Forecast: UK advertising to top £20bn
June 20, 2018
UK advertising is expected to increase to £19.9 billion (€22.4bn) in 2018, up from £18.8 billion in 2017, with media investment group GroupM predicting that investment will surpass £20 billion for the first time in 2019.
GroupM forecasts 6.1 per cent growth for 2018, down from 6.4 per cent in 2017, and its first growth prediction for the year ahead is 5.1 per cent. Pure-play Internet and surging growth by Facebook particularly are the primary drivers for all advertising growth. Pure-play Internet has expanded its share of investment every year since 2000. It was 1 per cent of measured advertising then and will reach 59 per cent in 2018, 61 per cent in 2019, according to GroupM.
The UK remains the fastest-growing mature advertising market in the world, with growth matching the Asia-Pacific average rate. While sterling is worth 7 per cent less today against the US dollar than it was at the time of the vote to leave the EU, the UK remains the world’s fourth-largest advertising economy in dollar terms. The combination of fast-paced growth and scale sustains the UK as the third-largest contributor to GroupM’s forecast global ad growth in 2018, behind China and the USA.

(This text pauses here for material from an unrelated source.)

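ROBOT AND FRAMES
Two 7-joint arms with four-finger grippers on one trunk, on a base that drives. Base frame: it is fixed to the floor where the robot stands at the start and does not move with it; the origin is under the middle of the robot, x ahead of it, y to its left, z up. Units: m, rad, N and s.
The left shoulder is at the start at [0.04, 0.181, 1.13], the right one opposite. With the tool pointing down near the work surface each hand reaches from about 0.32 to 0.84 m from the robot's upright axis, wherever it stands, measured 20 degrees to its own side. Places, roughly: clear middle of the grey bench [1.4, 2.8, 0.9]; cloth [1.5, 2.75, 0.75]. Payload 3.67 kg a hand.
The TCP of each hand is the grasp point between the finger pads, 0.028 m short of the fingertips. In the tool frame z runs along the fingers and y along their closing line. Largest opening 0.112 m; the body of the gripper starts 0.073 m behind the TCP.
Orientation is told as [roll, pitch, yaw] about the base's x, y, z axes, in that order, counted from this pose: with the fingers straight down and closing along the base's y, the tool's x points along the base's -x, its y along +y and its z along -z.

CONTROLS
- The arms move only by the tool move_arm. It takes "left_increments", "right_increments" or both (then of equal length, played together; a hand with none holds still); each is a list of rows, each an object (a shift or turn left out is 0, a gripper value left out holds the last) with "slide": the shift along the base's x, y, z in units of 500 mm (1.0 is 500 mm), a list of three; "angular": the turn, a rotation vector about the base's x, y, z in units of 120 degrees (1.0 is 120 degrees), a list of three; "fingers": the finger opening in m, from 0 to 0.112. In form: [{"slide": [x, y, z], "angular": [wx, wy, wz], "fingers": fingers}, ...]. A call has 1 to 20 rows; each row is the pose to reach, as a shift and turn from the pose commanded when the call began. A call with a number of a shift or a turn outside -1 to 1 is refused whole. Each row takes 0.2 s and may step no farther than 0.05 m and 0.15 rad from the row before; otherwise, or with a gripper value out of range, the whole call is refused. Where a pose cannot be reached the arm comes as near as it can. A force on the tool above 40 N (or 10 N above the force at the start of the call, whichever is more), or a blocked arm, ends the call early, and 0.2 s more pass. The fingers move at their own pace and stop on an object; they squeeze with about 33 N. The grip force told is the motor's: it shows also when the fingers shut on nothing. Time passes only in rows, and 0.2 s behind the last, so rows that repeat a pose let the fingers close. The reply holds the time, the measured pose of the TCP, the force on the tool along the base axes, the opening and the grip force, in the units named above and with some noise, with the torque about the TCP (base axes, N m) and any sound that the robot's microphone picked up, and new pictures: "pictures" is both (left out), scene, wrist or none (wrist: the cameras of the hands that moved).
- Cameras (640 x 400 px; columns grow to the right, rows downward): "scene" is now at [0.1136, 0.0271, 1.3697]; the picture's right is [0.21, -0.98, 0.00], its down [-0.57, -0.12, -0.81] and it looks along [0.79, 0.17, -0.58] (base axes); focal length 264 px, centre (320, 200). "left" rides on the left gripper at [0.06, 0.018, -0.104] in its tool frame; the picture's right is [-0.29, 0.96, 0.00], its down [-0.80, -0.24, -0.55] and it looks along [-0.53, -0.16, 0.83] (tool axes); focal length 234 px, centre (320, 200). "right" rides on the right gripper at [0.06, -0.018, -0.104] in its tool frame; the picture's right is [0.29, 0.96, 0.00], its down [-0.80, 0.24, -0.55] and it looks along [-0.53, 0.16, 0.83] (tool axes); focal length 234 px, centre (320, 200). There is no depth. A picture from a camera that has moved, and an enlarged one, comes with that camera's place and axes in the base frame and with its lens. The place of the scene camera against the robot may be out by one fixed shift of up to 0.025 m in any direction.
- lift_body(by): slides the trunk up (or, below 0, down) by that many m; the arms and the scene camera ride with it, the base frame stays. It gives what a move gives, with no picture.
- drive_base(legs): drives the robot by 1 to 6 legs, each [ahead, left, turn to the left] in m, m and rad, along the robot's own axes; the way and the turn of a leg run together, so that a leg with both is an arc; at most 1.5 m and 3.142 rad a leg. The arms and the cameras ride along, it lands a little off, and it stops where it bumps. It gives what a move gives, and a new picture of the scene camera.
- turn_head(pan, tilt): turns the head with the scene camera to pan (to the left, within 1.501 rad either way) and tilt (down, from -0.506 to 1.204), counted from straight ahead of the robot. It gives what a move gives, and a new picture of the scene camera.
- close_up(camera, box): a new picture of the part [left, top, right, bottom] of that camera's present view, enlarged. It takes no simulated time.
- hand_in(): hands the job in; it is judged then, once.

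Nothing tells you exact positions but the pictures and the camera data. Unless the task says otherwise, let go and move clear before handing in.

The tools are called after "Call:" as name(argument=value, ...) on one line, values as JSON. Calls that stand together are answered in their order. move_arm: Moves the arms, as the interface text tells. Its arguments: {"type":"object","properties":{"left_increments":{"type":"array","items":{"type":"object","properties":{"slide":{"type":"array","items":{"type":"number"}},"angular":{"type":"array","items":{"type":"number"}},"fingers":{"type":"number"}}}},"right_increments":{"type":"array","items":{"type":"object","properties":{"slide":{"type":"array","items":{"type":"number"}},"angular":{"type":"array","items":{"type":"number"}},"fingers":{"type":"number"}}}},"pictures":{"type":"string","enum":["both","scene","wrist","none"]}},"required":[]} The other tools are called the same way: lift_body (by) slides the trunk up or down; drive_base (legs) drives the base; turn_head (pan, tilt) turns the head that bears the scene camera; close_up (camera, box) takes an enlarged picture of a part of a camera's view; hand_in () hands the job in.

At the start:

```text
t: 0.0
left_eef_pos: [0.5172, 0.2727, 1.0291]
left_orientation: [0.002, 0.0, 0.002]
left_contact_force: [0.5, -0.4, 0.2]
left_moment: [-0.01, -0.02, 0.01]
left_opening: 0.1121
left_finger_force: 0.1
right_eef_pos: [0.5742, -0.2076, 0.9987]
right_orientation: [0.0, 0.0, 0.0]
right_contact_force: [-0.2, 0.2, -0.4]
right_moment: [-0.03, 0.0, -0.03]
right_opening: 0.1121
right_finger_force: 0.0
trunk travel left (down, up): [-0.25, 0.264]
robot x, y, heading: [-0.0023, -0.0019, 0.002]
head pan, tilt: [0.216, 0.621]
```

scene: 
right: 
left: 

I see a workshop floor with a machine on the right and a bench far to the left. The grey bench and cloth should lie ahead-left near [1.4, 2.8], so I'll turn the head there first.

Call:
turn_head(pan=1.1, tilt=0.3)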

Investment in print media continues to shrink, but the trajectory is improving as print publishers become a substantial digital media in their own right. Barring unforeseen GDPR-related catastrophe, digital could comprise of around 31 per cent of national newspapers’ ad revenue in 2018; similar for consumer magazine brands; and around 20 per cent for regional newspapers.
The benefits of physical print advertising include brand-safe high-quality environments, late booking ability, flexible pricing, and clear share-of-voice signals to advertisers. The launch of PAMCo (The Publishers Audience Measurement Company) in April revealed a national and regional newspaper universe with unique weekly reach of 46 million, and for magazines, 36 million. This world-leading initiative holds out the promise of a more efficient and versatile print market.
Television advertising investment fell by 2.4 per cent in 2017, but GroupM expects this to recover by 1.7 per cent in 2018 and a further 2.0 per cent in 2019, supported by better reach and monetisation of non-traditional screens. The four-screen BARB (Broadcasters Audience Research Board) programme rating is expected to launch in September, followed by ad impressions in 2019. This collective improvement in TV measurement may help TV compete more effectively with digital insurgents, but GroupM observes that even four screens do not give the whole picture. Viewing on Smart TVs and via big-screen apps is yet to be incorporated, but increasingly important as on-demand viewing migrates from the PC to the big screen.
GroupM reports that Out-of-home advertising investment is stable, but its digital ‘software’ (automation, validation, optimisation) needs to catch-up with its impressive ‘hardware’ (digital screens) to fulfil its potential. Radio spot advertising remains strong with 5 per cent growth expected for 2018 and again for 2019. The UK’s digital audio universe is 22 million, having almost doubled in five years with 41 per cent weekly reach. Audio streaming overtook video in 2015 and GroupM believes it has plenty of room for further advertising growth. Advertising investment in digital and streaming audio is not measured, but already represents about 10 per cent of radio spot revenue.
“UK advertising investment is growing faster than the economy, defying Brexit chaos and bouts of consumer fatigue,” advised Adam Smith, Futures Director, GroupM. “One reason is colossal digitisation in media and in marketing practice, driving up competition, standards and innovation. Another is the scale of the tail. We must, however, beware of diseconomies of excessive specialism and short-termism. We need more technology but fewer technicians. Automation including AI must increase to liberate human brains for advertising strategy.”
“Developments in digital measurement can’t arrive soon enough, especially for TV and OOH, and the introduction of PAMCo already demonstrates the value of standardisation and third-party verification,” added Tom George, CEO, GroupM UK. “Our industry is evolving rapidly, shown through the surge in digital advertising, and we need to keep pace through investment in data in technology to ensure clients continue to effectively engage consumers.”